In their memoirs, or in interviews with reporters, several
top Nixon aides have since weighed in on the Haig-Ford discussions. Bryce Harlow
found it "inconceivable" Haig was not carrying out a mission for Nixon. Charles
Colson concluded that Haig had "negotiated" with Ford over the pardon. John
Ehrlichman said, "I'd bet that Jerry Ford promised to pardon Richard Nixon, and
that the promise was made before Nixon's resignation." And Alexander Butterfield
suggested that Ford (who, as House GOP leader, had been instrumental in shutting
down the initial House Watergate probe) would gladly do such a favor for Nixon:
"Nixon had Ford totally under his thumb. He was a tool of the Nixon
administration — like a puppy dog. They used him when they had to — wind him up
and he'd go 'Arf, Arf.'"
The true coziness of the Nixon-Ford relationship was not
known until Ford's death in late 2006. It was also not discovered until then
that Ford had made a firm pre-resignation pledge to Nixon to do "anything, under
any circumstances" to aid the beleaguered president.

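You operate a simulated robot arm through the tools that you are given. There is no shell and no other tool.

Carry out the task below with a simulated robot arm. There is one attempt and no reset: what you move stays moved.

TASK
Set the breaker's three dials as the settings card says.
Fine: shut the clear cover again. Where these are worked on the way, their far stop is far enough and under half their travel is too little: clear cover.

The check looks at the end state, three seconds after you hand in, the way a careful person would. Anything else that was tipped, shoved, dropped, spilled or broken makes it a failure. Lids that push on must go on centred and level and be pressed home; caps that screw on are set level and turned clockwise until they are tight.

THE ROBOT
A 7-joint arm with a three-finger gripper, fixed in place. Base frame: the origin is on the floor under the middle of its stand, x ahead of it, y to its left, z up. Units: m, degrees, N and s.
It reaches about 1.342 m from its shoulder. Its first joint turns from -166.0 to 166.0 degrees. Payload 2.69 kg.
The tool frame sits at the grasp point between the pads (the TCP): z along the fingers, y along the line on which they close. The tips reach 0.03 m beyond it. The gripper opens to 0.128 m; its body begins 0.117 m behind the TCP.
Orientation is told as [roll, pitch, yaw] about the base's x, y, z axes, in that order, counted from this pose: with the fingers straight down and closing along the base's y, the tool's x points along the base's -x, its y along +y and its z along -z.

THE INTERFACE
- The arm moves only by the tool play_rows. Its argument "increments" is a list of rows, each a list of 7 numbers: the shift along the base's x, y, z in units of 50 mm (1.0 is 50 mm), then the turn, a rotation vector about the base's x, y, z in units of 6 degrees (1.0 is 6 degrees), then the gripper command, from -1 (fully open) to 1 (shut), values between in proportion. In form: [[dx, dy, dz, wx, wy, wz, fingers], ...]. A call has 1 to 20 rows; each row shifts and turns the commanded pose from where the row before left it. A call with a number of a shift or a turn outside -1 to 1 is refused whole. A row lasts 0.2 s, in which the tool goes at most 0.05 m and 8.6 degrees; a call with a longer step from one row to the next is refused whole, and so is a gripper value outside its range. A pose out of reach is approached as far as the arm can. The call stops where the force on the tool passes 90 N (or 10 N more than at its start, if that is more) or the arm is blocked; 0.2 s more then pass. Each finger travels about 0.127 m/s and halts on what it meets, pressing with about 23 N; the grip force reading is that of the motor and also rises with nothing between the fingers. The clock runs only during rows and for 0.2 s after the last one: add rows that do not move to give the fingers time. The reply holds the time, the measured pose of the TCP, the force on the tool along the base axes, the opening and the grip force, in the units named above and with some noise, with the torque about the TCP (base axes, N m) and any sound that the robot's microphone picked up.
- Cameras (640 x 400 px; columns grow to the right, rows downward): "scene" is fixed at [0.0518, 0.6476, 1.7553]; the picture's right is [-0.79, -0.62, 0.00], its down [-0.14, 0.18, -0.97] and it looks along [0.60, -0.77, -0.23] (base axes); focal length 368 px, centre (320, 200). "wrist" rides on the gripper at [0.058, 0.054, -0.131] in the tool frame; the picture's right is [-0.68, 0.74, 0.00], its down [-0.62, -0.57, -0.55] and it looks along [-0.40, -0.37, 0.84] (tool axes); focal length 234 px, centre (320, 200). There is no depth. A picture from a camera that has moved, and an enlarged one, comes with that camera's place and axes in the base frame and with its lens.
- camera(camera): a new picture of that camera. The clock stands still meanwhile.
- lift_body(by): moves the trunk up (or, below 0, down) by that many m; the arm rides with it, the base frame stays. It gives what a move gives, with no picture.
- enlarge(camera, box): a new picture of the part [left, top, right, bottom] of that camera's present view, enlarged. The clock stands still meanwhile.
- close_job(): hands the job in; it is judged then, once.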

After Ford's death, the Washington Post's Bob
Woodward disclosed that Nixon and Ford had successfully kept a big secret:
They'd been tight pals – going back to their first days in Congress in the
1940s, right up until Nixon's death in 1994. Ford described himself as Nixon's
"only real friend." And he put the pardon in an entirely new light: "I looked
upon (Nixon) as my personal friend. And I always treasured our relationship. And
I had no hesitancy about granting the pardon, because I felt that we had this
relationship and that I didn't want to see my real friend have the stigma." This
is a far cry from the high-minded explanation Ford had publicly given in 1974 –
that the pardon was designed to insure domestic tranquility and to heal the
wounds of Watergate.
A telling Nixon White House tape also became public at the
time of Ford's death. In a May 1, 1973 conversation, Congressman Ford is
overheard consoling a self-pitying, drunk-sounding, Watergate-embattled
President Nixon: "Anytime you want me to do anything, under any circumstances,
you give me a call, Mr. President. We'll stand by you morning, noon and night."
Of course, this was a Ford offer that Nixon could not turn down when the time
came to arrange his own escape from any legal consequences of Watergate.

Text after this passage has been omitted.